24. 09. 2014.

Tätowierte Irische Mönche

Gustav Freytag: Bilder aus der deutschen Vergangenheit - Kapitel 2 , Band I


In Europa erlangten diese frommen Gesellschaften zuerst eine merkwürdige Bedeutung auf der entlegensten Weltinsel, in Irland. Sehr früh mußte das Mönchstum aus Ägypten dorthin gedrungen sein. In dem keltischen Volk von feurigem Sinn und leicht erregter Phantasie bildeten sich auf den Gebieten kleiner Landesherren tätige Genossenschaften von entsagenden Frommen, welche im Gottesfrieden das Land bauten, Gewerbe trieben und heilige Bücher kopierten. Uns ist überliefert, daß um das Jahr 600 das Kloster Bancor an der Grenze von Cornwallis sieben Abteilungen Mönche, jede von 300 Mann unter einem Vorsteher, gehabt habe. Sie lebten nach alter Regel und erkannten die Autorität des römischen Bischofs nicht an. Einst war die Mehrzahl von ihnen bei einem Kampf mit dem halb heidnischen, halb katholischen Angelsachsen in geschlossener Schar ausgezogen, um während der Schlacht gegen die Fremden zu beten. Der König Edilfried sah sie auf einem Hügel stehen und rief: »Wenn sie gegen uns zu ihrem Gott schreien, so schaden sie uns durch ihre Bitten, sie sind auch ohne Waffen unsere Feinde.« Und er ließ 1200 derselben niederhauen, nur fünfzig retteten sich durch die Flucht.

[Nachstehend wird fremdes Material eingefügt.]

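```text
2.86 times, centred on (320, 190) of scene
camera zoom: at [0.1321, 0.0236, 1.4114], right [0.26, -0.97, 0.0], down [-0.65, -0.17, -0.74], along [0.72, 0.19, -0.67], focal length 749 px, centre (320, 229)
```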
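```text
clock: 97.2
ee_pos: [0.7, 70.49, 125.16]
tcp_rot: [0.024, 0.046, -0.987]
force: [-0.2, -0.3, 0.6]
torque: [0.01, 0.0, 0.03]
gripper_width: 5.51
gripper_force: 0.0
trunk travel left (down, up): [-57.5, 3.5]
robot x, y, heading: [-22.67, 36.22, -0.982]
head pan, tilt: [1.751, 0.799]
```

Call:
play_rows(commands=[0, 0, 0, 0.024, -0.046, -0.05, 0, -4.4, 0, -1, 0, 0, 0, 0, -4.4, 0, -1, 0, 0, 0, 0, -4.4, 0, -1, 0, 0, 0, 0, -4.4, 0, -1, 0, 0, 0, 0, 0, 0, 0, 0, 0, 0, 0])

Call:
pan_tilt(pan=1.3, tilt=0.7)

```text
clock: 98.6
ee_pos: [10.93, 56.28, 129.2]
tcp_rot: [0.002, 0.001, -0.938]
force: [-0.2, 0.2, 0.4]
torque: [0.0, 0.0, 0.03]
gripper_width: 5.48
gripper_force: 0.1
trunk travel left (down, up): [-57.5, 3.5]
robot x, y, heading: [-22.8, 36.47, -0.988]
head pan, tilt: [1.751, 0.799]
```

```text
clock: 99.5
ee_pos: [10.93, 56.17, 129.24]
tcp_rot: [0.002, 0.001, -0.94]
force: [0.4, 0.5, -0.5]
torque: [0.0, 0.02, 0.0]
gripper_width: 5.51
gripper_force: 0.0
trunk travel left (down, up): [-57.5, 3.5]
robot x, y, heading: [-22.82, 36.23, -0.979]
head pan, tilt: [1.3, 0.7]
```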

Aus Bancor zog um 590 Columban nach dem Süden, den weltlich gesinnten Franken die Lehre der Entsagung zu verkünden, und wie er Haufen seiner Landsleute. Vom sechsten bis zwölften Jahrhundert bewahrten die irischen Mönche einen Wandertrieb wie sonst nur Germanen, sie pilgerten durch das ganze Abendland, gründeten überall Einsiedeleien und kleine Mönchsgenossenschaften und setzten sich fast in allen Klöstern fest.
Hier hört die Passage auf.